#### Given problem A:
Using the data that follows, return exactly the lines from the one that contains "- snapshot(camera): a" through the one that contains "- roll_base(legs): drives", ends included.

#### Source passage:
Uma das cenas mais engraçadas com bebidas no cinema está num filme B de terror. "Muralhas do Pavor" continuava a sequência de longas dirigidos por Roger Corman com base na obra de Edgar Allan Poe (1809-1849).
Dividido em três episódios, o filme foi lançado em 1962, com Vincent Price, Peter Lorre e Basil Rathbone (o Sherlock Holmes das telas) no elenco, música de Les Baxter, um dos reis da ambientação exótica, e roteiro de Richard Matheson, conhecido por "Eu Sou a Lenda".
Em "O Gato Preto", Lorre é o bêbado Montresor ("meu tesouro", em francês). Expulso das tabernas por falta de dinheiro, entra por acaso numa reunião de degustadores de vinho, cujo campeão é Fortunato (Price), um sujeito de elegância exagerada e afetação cômica, que arregala os olhos ao menor distúrbio.
Sedento, Montresor o desafia para um duelo. Sentam-se em lugares opostos de uma mesa cheia de garrafas. A contenda começa com o empoado Fortunato, que recebe uma quantidade mínima de vinho numa tigelinha e faz todas as caretas de um degustador premium: analisa a cor, cheira com diligência, dá um gole fazendo bico, bochecha ruidosamente e, como toque final, faz um ó com a boca para aspirar e compreender todas as nuances do sabor. Então, diz, pausada e triunfalmente: "chatêau blá-blá, ano tal. Passável". Acerta na mosca. Aplausos.
Chega a vez de Lorre, com seu formato de barril e olhos de sapo. Ele é servido numa taça e insiste para que ponham vinho até a borda. Para espanto geral, bebe num gole só. Com a mesma rapidez dá seu veredito: "Bourgogne tátá, anoxis. Muito bom!" Uma pessoa aplaude, incerta.
E assim vai, com os dois acertando, um com o método científico e o outro intuitivamente, um relativizando os méritos dos vinhos, o outro adorando tudo. Até que Montresor desmaia. Impressionado, Fortunato decide acompanhá-lo na volta para casa e acaba se envolvendo com a mulher do novo amigo. Corneado, Lorre lhe serve uma taça de amontillado com sonífero.

#### Provided data:
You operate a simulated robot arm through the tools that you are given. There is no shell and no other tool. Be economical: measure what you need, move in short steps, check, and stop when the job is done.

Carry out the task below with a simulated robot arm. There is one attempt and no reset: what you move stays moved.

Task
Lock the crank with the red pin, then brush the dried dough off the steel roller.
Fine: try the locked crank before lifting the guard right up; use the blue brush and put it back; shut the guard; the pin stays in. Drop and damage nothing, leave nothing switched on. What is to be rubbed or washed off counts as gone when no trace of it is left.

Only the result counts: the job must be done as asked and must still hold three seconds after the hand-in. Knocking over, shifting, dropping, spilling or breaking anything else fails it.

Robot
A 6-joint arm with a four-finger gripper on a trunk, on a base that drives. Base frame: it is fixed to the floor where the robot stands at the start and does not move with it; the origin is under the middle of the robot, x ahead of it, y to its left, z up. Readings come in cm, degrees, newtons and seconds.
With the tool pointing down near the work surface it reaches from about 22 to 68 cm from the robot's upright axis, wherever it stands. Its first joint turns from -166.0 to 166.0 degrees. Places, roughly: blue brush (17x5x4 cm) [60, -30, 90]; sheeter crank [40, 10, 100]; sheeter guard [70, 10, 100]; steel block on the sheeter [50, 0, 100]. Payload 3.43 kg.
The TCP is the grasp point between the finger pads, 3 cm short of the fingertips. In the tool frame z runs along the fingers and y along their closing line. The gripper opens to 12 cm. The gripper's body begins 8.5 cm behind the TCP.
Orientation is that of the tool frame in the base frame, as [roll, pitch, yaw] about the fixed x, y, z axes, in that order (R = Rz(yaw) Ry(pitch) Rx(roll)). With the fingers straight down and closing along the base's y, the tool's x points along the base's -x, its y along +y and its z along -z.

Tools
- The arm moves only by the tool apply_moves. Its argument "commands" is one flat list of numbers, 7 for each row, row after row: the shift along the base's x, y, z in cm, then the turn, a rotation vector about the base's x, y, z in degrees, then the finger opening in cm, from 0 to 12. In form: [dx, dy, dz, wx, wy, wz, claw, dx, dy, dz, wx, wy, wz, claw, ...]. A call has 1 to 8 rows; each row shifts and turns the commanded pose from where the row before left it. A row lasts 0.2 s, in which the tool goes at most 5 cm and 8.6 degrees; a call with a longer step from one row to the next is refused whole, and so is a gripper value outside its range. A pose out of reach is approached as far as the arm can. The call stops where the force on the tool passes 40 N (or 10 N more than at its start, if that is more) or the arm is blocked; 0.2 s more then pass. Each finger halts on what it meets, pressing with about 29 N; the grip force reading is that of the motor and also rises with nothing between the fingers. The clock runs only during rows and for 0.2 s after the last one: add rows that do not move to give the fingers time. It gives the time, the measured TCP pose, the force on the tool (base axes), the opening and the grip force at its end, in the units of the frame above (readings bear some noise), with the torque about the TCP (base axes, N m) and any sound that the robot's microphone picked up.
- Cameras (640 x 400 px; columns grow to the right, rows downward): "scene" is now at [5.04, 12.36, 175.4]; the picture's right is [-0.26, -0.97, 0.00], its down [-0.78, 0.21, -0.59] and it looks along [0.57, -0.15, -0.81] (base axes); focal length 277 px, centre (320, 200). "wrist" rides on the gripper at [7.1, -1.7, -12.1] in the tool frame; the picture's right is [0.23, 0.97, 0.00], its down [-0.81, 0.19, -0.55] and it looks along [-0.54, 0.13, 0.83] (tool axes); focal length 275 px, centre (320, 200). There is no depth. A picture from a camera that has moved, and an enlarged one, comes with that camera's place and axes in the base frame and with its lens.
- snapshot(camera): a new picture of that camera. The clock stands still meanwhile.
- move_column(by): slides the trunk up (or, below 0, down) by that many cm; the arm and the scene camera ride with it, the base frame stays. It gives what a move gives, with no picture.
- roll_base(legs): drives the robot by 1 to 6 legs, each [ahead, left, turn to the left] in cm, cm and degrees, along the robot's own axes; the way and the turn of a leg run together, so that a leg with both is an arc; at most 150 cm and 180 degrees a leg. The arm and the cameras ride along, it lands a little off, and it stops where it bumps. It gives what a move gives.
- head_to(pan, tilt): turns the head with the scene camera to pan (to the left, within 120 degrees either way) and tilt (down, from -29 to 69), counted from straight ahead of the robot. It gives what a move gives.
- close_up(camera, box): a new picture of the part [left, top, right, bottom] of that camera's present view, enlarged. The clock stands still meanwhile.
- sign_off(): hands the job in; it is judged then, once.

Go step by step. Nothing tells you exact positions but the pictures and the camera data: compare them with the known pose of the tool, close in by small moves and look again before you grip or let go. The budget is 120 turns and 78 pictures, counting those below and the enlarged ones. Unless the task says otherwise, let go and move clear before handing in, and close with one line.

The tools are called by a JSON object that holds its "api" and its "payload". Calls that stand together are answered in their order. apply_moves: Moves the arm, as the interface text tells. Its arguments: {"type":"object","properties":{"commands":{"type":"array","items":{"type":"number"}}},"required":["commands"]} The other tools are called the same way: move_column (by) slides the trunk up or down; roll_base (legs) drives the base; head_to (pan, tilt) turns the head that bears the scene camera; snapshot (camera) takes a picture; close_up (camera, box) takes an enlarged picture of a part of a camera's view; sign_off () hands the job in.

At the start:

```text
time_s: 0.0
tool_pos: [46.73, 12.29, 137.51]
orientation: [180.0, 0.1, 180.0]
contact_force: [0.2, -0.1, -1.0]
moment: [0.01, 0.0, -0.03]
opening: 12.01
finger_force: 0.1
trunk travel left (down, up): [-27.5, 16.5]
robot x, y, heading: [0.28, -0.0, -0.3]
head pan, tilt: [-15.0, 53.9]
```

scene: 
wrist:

#### Given problem B:
Transcribe the source passage beginning at "Sedento, Montresor o". Stop after "pessoa aplaude, incerta.".

#### Task output A:
- snapshot(camera): a new picture of that camera. The clock stands still meanwhile.
- move_column(by): slides the trunk up (or, below 0, down) by that many cm; the arm and the scene camera ride with it, the base frame stays. It gives what a move gives, with no picture.
- roll_base(legs): drives the robot by 1 to 6 legs, each [ahead, left, turn to the left] in cm, cm and degrees, along the robot's own axes; the way and the turn of a leg run together, so that a leg with both is an arc; at most 150 cm and 180 degrees a leg. The arm and the cameras ride along, it lands a little off, and it stops where it bumps. It gives what a move gives.

#### Task output B:
Sedento, Montresor o desafia para um duelo. Sentam-se em lugares opostos de uma mesa cheia de garrafas. A contenda começa com o empoado Fortunato, que recebe uma quantidade mínima de vinho numa tigelinha e faz todas as caretas de um degustador premium: analisa a cor, cheira com diligência, dá um gole fazendo bico, bochecha ruidosamente e, como toque final, faz um ó com a boca para aspirar e compreender todas as nuances do sabor. Então, diz, pausada e triunfalmente: "chatêau blá-blá, ano tal. Passável". Acerta na mosca. Aplausos.
Chega a vez de Lorre, com seu formato de barril e olhos de sapo. Ele é servido numa taça e insiste para que ponham vinho até a borda. Para espanto geral, bebe num gole só. Com a mesma rapidez dá seu veredito: "Bourgogne tátá, anoxis. Muito bom!" Uma pessoa aplaude, incerta.